Ghostly Encounters: Transnational Gothic and the Twenty-First Century Global Novel
Thakur, Dipsikha, English - Graduate School of Arts and Sciences, University of Virginia
Chakravorty, Mrinalini, AS-English-Eng Lit Ops, University of Virginia
Arata, Stephen, AS-English-Eng Lit Ops, University of Virginia
Kuhn, Mary, AS-English-Eng Lit Ops, University of Virginia
This dissertation conceptualizes the analytic of the transnational gothic and locates it in the twenty-first century global novel. The novels that this dissertation explores can be broadly categorized as global anglophone with two exceptions. The anglophone texts examined in this dissertation are White is For Witching (2009) by Helen Oyeyemi, Shalimar the Clown (2005) by Salman Rushdie, The Collaborator (2012) by Mirza Waheed, and World War Z (2006) by Max Brooks. The two translated texts are The Vegetarian (2007) by Han Kang, which is studied in Deborah Smith’s translation and Wicked Weeds (2016) by Pedro Cabiya, translated by Jessica Powell. All of these novels in some way enact the gothic not as explained supernatural but as the fearful marvellous. In doing so, they illuminate the work of the gothic by crystallizing the terrorist figuration of the migrant within the contemporary regime of border imperialism.
In this dissertation, I define the titular term ‘transnational gothic’ as a set of tropes in global fiction that attributes to border-crossing bodies supernaturality, fearfulness, and the grotesque.
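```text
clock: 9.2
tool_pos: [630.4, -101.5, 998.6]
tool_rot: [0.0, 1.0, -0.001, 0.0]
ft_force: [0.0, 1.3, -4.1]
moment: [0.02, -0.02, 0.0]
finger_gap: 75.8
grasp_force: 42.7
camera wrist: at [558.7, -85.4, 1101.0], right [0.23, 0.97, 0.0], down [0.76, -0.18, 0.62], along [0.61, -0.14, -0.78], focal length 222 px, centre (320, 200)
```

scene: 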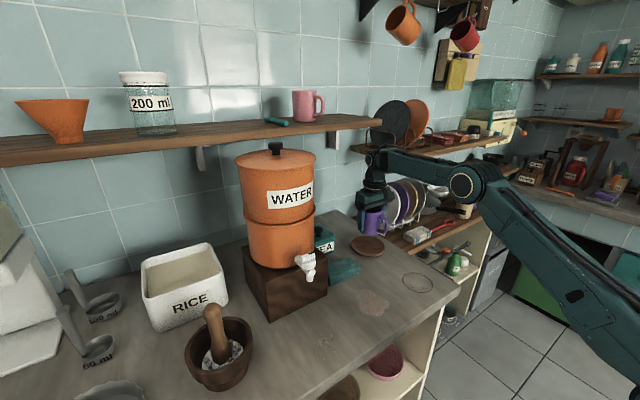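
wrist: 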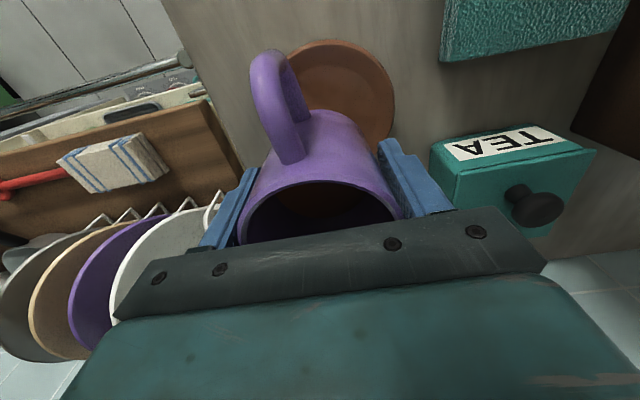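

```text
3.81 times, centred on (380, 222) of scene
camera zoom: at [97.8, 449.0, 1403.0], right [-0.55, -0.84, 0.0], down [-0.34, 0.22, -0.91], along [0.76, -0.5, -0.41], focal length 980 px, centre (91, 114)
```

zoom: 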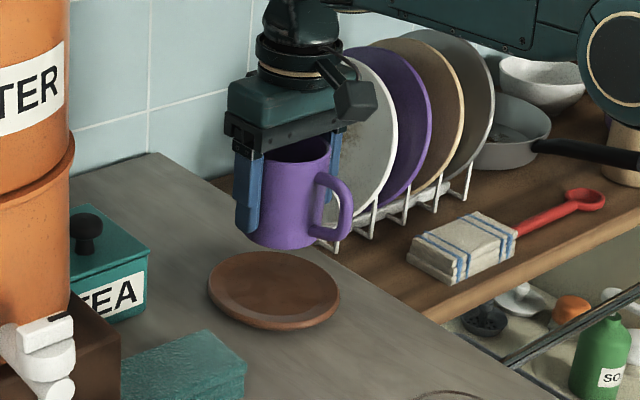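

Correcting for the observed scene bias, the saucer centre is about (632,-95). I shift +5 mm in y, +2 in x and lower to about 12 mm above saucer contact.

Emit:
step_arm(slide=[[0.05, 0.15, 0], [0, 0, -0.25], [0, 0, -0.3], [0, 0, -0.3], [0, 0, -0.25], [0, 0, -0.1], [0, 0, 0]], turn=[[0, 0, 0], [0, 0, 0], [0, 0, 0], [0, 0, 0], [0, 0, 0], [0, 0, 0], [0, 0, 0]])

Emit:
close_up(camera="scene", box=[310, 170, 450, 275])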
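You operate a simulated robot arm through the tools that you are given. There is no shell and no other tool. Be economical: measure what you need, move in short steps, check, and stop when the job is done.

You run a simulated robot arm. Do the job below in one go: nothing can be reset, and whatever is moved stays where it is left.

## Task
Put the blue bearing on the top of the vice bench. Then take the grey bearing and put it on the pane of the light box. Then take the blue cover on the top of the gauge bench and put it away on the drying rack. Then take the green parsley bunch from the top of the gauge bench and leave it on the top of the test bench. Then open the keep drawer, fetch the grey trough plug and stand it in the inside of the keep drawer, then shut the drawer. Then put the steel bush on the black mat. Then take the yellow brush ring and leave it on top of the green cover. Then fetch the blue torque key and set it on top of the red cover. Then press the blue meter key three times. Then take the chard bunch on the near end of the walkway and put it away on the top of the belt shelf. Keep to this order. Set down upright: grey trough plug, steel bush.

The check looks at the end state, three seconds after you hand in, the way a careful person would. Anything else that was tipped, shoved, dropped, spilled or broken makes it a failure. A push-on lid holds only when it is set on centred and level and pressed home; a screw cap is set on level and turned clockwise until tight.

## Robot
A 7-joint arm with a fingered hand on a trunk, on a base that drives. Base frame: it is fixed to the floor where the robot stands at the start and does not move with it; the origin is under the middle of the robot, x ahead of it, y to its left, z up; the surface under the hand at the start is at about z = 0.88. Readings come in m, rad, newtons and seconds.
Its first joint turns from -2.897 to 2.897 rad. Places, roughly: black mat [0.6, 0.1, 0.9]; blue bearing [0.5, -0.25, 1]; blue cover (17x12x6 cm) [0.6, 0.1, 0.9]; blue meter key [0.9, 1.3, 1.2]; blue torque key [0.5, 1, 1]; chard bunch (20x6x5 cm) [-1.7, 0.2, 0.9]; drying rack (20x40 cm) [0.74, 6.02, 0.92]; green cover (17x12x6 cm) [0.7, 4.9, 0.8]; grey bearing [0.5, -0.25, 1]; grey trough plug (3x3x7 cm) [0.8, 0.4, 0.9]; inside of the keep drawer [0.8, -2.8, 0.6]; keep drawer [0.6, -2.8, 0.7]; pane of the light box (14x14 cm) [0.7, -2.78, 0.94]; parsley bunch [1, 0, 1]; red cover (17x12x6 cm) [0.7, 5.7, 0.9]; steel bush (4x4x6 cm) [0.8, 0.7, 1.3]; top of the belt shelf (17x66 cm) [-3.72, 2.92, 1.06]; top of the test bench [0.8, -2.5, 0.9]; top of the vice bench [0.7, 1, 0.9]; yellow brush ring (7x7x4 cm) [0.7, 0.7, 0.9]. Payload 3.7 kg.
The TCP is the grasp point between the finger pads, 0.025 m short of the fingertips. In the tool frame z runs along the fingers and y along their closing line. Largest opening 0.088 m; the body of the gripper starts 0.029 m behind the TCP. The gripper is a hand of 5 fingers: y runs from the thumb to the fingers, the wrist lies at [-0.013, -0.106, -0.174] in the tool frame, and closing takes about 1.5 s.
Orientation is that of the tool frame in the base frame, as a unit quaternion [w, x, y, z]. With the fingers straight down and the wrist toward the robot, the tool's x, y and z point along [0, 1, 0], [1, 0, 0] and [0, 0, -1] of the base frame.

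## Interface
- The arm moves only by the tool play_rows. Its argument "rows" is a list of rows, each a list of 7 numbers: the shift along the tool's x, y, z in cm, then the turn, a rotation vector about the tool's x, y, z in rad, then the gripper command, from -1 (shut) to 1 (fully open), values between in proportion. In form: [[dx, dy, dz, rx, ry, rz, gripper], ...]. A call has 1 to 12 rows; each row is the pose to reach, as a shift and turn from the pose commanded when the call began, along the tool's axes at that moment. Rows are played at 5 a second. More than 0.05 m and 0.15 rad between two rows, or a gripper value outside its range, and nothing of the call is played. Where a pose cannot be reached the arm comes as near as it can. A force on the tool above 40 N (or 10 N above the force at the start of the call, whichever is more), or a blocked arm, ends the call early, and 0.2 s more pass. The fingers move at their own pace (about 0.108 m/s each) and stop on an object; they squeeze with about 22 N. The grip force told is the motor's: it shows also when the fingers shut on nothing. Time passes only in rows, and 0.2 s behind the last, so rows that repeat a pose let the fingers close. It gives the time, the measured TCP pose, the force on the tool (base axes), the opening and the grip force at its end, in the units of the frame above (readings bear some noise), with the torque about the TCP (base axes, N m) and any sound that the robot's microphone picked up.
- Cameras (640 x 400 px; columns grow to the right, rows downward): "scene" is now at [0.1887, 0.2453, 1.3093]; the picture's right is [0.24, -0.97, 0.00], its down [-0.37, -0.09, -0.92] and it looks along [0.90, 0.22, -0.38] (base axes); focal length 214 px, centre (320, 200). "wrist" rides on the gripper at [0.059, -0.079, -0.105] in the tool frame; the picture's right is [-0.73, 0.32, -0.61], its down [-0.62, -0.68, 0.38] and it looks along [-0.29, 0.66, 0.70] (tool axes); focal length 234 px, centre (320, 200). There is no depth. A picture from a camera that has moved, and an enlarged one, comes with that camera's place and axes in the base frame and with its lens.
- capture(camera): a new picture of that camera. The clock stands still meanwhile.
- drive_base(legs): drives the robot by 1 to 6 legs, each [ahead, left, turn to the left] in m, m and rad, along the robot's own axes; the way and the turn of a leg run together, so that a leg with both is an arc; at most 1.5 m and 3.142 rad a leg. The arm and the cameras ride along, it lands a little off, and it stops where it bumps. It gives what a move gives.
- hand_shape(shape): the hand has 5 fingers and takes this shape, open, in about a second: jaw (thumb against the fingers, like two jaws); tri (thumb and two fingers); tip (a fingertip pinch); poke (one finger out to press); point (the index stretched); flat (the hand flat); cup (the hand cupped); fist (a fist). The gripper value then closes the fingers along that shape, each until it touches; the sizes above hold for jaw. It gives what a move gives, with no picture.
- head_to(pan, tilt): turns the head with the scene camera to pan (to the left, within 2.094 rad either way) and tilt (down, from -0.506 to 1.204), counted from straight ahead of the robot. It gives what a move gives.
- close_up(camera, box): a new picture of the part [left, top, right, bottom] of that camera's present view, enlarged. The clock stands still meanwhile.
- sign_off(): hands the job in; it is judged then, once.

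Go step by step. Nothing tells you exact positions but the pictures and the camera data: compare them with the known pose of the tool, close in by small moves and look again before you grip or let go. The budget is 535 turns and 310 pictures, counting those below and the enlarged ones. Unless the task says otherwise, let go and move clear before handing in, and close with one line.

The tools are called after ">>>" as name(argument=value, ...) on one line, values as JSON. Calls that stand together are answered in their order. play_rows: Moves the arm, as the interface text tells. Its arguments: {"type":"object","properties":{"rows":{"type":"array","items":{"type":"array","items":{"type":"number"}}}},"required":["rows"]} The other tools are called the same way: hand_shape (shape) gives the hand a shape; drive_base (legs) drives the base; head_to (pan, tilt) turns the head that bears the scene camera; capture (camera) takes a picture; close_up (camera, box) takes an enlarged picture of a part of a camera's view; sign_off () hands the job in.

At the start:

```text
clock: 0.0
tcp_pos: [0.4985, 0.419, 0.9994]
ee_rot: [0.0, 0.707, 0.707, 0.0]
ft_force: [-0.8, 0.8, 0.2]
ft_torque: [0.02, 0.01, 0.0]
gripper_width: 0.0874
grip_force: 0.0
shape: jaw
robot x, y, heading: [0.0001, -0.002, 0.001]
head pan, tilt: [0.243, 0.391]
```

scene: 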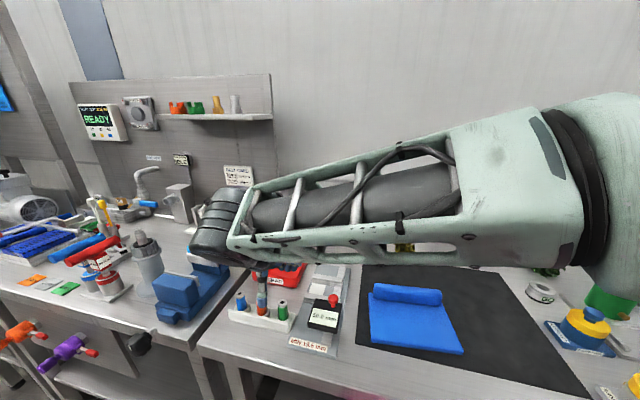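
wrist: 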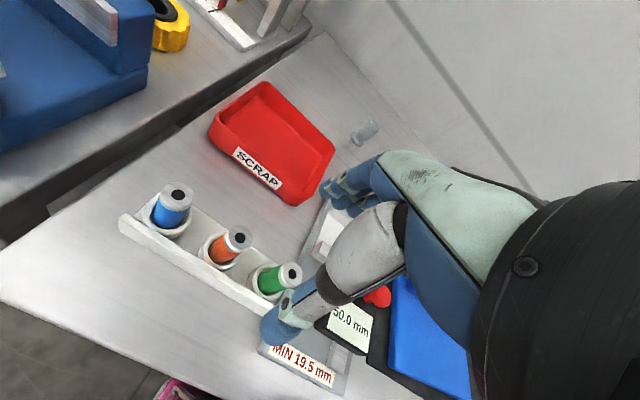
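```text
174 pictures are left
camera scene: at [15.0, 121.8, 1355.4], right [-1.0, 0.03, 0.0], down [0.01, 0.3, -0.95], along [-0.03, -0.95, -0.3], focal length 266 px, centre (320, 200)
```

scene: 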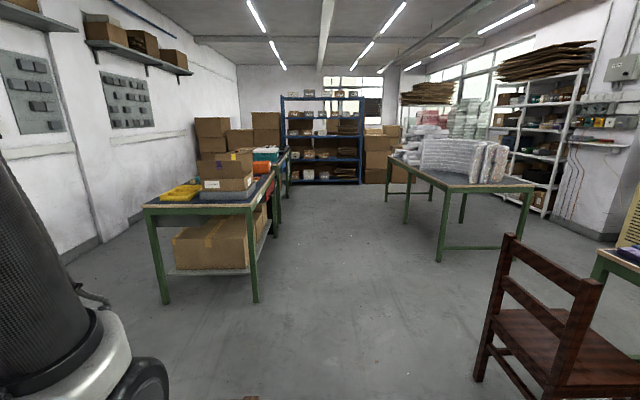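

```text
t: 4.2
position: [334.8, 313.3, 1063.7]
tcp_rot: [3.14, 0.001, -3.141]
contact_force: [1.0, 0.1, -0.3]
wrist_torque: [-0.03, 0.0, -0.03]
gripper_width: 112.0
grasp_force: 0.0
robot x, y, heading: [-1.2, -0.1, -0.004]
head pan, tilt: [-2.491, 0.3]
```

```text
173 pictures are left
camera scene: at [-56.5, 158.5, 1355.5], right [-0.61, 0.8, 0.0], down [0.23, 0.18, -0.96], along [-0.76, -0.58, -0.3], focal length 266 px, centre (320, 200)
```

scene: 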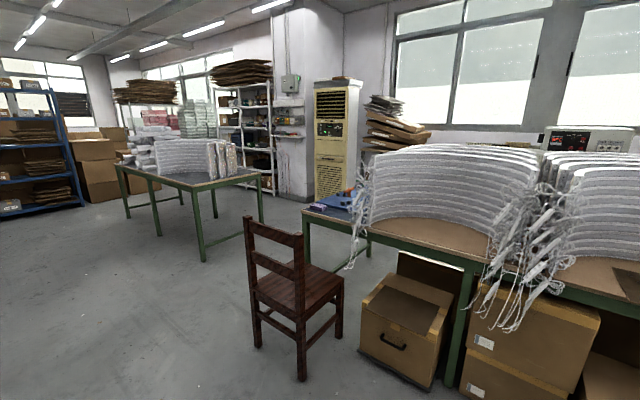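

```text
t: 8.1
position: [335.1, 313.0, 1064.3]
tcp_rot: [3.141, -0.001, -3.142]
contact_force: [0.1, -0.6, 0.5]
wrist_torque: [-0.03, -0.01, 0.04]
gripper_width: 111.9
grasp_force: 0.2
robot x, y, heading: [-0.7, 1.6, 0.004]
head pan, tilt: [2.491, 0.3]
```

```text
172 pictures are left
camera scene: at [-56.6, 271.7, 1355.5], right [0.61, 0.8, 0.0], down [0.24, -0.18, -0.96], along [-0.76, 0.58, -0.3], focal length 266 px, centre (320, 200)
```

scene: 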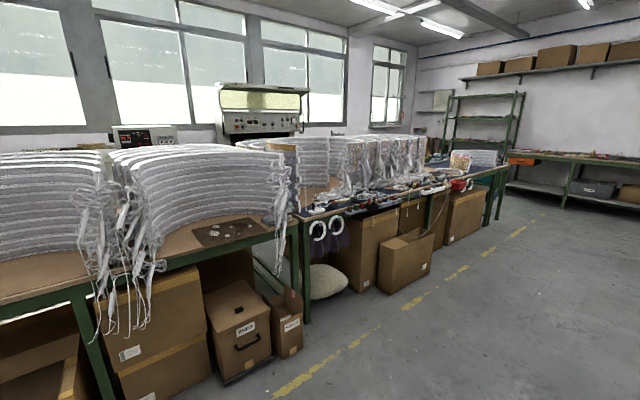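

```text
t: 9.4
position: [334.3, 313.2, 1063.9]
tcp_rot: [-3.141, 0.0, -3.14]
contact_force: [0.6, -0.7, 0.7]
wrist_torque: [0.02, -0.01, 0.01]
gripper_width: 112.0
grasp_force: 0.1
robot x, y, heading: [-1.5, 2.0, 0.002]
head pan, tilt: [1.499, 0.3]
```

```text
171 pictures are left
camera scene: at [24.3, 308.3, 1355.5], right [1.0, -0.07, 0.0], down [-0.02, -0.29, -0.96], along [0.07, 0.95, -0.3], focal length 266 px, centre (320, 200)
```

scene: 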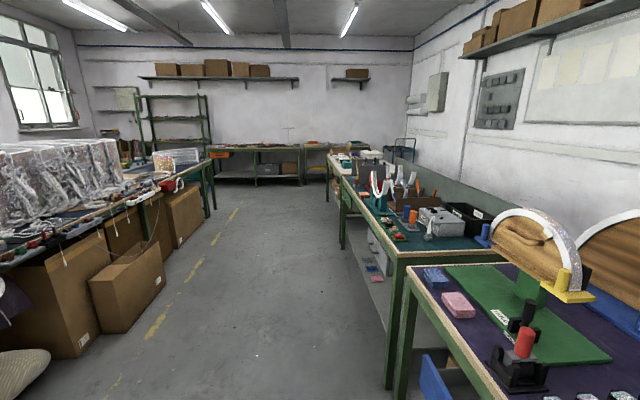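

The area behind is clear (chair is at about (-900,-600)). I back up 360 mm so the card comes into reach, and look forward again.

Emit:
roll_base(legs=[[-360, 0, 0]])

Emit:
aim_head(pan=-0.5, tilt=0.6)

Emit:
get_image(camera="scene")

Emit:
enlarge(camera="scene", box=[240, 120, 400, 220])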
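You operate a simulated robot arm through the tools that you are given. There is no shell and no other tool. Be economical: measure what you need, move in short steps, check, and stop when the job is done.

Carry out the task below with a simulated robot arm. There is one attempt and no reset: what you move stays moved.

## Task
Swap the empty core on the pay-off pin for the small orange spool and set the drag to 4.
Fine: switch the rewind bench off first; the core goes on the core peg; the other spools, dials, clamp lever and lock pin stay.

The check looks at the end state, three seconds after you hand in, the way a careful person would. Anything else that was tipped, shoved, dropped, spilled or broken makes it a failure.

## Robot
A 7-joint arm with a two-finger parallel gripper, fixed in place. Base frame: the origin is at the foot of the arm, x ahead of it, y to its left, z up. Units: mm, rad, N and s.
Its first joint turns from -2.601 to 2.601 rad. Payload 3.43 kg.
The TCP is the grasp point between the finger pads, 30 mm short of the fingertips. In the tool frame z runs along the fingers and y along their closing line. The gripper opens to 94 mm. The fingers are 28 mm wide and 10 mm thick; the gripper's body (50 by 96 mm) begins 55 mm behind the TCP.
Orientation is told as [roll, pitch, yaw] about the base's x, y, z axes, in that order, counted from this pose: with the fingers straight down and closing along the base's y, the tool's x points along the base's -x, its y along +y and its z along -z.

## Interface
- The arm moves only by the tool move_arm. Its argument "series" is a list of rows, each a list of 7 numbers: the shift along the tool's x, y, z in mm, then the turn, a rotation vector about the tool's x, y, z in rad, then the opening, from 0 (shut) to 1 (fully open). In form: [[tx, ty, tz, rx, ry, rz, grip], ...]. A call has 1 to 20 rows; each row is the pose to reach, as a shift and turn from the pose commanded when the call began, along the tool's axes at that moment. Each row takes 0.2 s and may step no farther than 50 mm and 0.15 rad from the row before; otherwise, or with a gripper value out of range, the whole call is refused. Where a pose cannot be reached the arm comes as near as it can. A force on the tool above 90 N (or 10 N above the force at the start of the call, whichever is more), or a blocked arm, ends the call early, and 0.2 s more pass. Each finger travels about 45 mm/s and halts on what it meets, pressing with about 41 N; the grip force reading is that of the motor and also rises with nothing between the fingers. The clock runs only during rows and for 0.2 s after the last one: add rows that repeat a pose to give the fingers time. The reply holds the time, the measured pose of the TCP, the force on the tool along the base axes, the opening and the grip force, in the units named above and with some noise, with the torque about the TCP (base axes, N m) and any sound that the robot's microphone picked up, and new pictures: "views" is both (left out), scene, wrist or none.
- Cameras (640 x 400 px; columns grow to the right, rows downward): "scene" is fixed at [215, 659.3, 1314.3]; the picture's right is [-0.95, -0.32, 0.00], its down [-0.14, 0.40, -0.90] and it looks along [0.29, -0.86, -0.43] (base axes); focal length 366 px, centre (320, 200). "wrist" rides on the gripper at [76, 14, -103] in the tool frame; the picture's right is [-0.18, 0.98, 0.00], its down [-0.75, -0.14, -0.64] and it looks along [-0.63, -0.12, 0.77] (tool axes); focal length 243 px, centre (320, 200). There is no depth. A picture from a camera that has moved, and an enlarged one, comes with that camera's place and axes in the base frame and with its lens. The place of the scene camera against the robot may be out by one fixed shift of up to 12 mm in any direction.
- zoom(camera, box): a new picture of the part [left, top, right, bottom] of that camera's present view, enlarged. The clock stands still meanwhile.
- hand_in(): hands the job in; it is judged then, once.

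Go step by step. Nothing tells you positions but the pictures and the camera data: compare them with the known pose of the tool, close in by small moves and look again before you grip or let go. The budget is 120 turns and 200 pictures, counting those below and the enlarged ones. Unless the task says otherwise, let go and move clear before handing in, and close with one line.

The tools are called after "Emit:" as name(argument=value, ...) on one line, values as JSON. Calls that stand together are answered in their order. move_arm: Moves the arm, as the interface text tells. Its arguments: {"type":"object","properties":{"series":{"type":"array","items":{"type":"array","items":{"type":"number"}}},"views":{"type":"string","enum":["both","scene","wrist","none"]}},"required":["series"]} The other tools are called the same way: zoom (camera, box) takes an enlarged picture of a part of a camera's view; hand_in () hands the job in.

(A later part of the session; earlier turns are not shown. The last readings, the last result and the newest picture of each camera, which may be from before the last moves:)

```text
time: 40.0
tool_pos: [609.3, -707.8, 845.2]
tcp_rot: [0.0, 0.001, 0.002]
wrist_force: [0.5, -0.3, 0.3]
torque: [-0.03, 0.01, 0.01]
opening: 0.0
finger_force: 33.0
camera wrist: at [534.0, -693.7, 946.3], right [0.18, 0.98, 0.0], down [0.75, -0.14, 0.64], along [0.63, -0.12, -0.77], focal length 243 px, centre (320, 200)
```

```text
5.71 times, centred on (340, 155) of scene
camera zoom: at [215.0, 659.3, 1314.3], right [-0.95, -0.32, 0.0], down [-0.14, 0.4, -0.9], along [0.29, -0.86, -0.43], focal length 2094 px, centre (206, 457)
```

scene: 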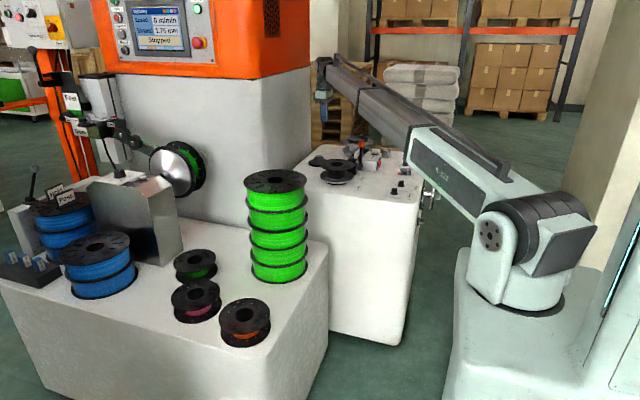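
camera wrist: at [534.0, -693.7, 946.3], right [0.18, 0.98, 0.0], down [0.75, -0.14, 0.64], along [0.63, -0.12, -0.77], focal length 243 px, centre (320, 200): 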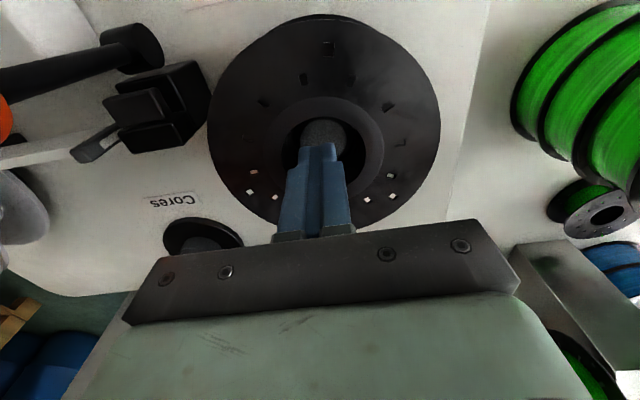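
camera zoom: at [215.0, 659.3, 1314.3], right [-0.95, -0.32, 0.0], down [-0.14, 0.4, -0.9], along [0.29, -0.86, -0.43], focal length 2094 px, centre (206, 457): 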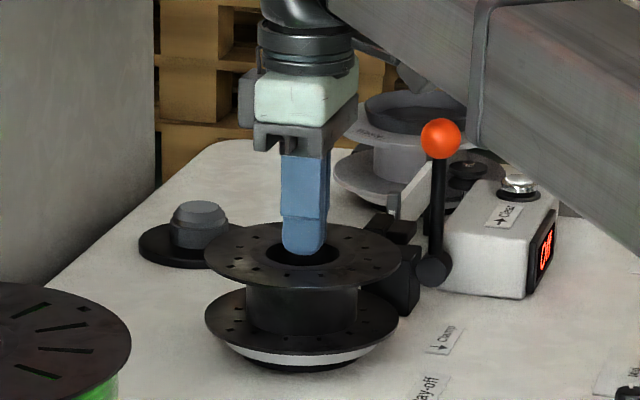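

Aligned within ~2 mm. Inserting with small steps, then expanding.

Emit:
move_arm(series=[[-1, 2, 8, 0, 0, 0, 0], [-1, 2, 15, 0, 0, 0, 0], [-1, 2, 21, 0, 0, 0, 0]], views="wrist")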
Characters who cross borders or live under the regime of the border (such as in Occupied places) are written as magical bodies that haunt, lurch, creep, or suffer the effects of haunting. The transnational gothic novel frequently either upholds the implicit monstering of border-crossing bodies seen in the popular imagination, or offers literary counteracts to the racist imaginary of the gothic and invests the same tropes with antiracist affordances. These are the conservative and critical turns of the transnational gothic, respectively. The term provides a vocabulary for the largely unnoticed relationship that the literature of terror has enjoyed with the more mundane subject of borders, immigration, and the rise of nationalism in the twenty-first century in particular.
My method is close reading and my methodology historicist, in that I read contemporary fiction and the cultural and political context in which the fiction is formed not simply in reference to each other but as two ends of a continuity. Furthermore, I read the text and the context as a process of mutual worlding whereby the close reading of the political and the textual enable insights into the complex, fractured, and yet ubiquitous relationship between the generic work of the gothic and the current global regime of border imperialism that has enabled the resurgence of the gothic. To this end, I mobilize a diverse body of theoretical approaches, all of which broadly fall in the category of post-Marxist critical theory, with theorists such as Michel Foucault, Judith Butler, Harsha Walia, Jasbir Puar, and others.